I view religious leaders and scholars as being of crucial importance for the betterment of the world and for the creation of a new cultural revolution. Throughout history such leaders have always been the vanguard of culture in the rise of Christianity and the world of Islam; with the Renaissance, the Reformation and the Enlightenment.

Today, however, along with the unprecedented success of science and technology we also have unprecedented modern problems. Religion often fails to speak to the realistic problems of the modern world, and those taking the lead in social change are often under the anti-religious banner of communism. But communism welcomes violence as the means for change; it ultimately denies God, turns against religions, and tries to restrict our perspective to the material world.

I know that many supporters of communism have high ideals and are working beyond the scope of nation, race and culture; but their energy and idealism must be complemented by God-centered thought and action. Accordingly, the world needs religious leaders and scholars as sacrificial pioneers. The God Conference, the Youth Seminar on World Religions, and all the activities of the International Religious Foundation exist as a forum and structure for the fulfillment of this ideal.

As individuals, you are called to a renewed dedication of yourselves and your disciplines to the world. As representatives of the world’s religions, you are called to bring your churches, mosques, synagogues, shrines and temples into a cooperative unity for the sake of world peace and human freedom, centered on God. Many people ask what religions can do in this secular age. I answer. The world’s religions must provide a stable, universal foundation of values upon which governments can build true peace and harmony, science and technology can be fully utilized for the happiness of mankind, and the world’s cultures can be purified, shared and exalted.

Truly, the ideal I am espousing is nothing other than the Kingdom of God on earth. I see it as a realistic goal toward which we can realistically work. People have been telling me that I am too utopian. I recognize that I am extremely idealistic, but I have no alternative: God has called me directly, personally, to this task and responsibility.

I have been concentrating not only on teaching people about the ideal of God, but also on promoting the accomplishment of that ideal on earth. It is for this purpose that I have dedicated all of my activities, such as missionary work, education, challenges to communist ideology, the ecumenical movement, social services, etc. Among these, I put greatest emphasis on the ecumenical movement.

Inter-religious Harmony
A major problem that humanity faces today is the lack of spiritual unity, both within Christianity with its various denominations, and among and within each of the world’s religions.
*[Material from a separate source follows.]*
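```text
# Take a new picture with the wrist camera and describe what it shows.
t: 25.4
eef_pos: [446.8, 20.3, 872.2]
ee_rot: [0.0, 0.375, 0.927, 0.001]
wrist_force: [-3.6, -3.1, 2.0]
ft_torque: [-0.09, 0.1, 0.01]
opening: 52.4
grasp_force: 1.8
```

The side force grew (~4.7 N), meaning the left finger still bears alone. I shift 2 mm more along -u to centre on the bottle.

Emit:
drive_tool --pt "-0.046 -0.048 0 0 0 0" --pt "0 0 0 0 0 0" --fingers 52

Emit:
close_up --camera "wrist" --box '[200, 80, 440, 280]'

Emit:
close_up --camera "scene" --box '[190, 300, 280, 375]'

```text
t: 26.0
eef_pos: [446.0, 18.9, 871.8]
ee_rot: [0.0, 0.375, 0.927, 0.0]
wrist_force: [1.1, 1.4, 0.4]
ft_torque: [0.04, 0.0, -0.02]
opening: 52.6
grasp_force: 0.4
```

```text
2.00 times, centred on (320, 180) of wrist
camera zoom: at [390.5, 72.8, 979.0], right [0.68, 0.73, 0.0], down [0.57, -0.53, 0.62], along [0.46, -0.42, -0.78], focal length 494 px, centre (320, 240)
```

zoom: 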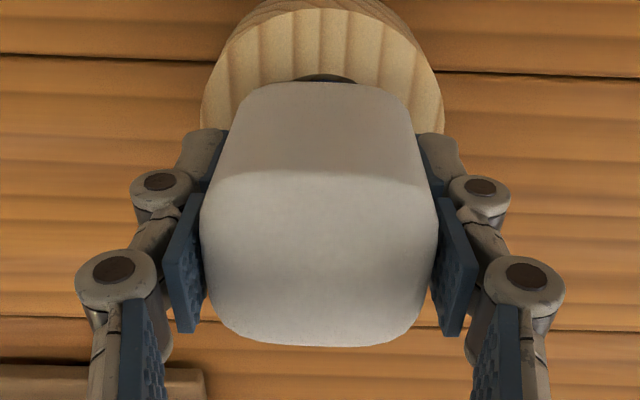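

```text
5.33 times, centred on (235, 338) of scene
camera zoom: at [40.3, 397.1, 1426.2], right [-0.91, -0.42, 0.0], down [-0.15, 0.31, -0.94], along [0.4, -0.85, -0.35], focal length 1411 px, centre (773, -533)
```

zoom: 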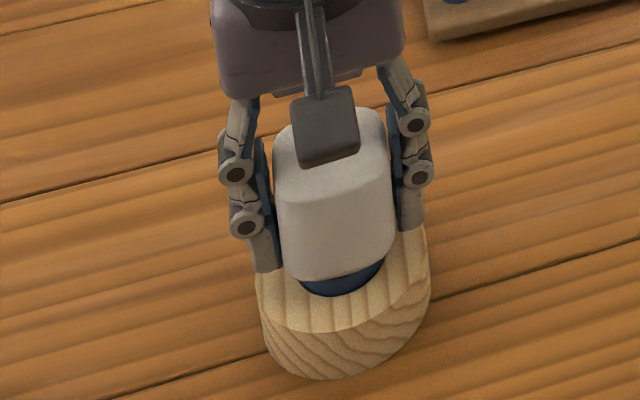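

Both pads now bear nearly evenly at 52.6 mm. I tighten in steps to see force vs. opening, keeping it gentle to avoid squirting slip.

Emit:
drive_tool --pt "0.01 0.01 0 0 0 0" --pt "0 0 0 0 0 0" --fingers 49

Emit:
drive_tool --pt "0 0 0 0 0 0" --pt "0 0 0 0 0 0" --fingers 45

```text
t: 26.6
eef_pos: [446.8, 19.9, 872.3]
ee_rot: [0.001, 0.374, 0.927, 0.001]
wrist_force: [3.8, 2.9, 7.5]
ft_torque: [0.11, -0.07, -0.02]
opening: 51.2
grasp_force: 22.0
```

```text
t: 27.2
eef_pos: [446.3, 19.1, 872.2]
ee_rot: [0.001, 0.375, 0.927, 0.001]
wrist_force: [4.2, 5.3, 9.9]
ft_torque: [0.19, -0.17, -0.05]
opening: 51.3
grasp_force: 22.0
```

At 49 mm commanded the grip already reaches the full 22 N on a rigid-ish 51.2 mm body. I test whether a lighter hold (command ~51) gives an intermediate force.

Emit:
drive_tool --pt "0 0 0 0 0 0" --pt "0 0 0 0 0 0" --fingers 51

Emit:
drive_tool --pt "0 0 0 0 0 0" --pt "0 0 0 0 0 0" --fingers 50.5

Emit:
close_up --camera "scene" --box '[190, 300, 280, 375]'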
Despite all efforts to the contrary, division and animosities among various religious groups continue. Religious wars are still waged, as they have for centuries. In spite of the various movements toward ecumenism, it remains true that religious arrogance, intolerance and bigotry are still prevalent among devout believers. Thus, although most religions have professed the same God and often even the same views for centuries, followers of those great religious traditions have continually persecuted and warred with one another.

We must realize that God is beyond denominationalism, doctrinalism and factionalism. God’s purpose is, and always has been, to save the entire world, and not merely a certain race, nation or religious group. As religious people, we cannot help God in the task of salvation when there is fighting and animosity among ourselves. Many religious leaders are aware of this, but for numerous reasons it has been difficult to change that reality.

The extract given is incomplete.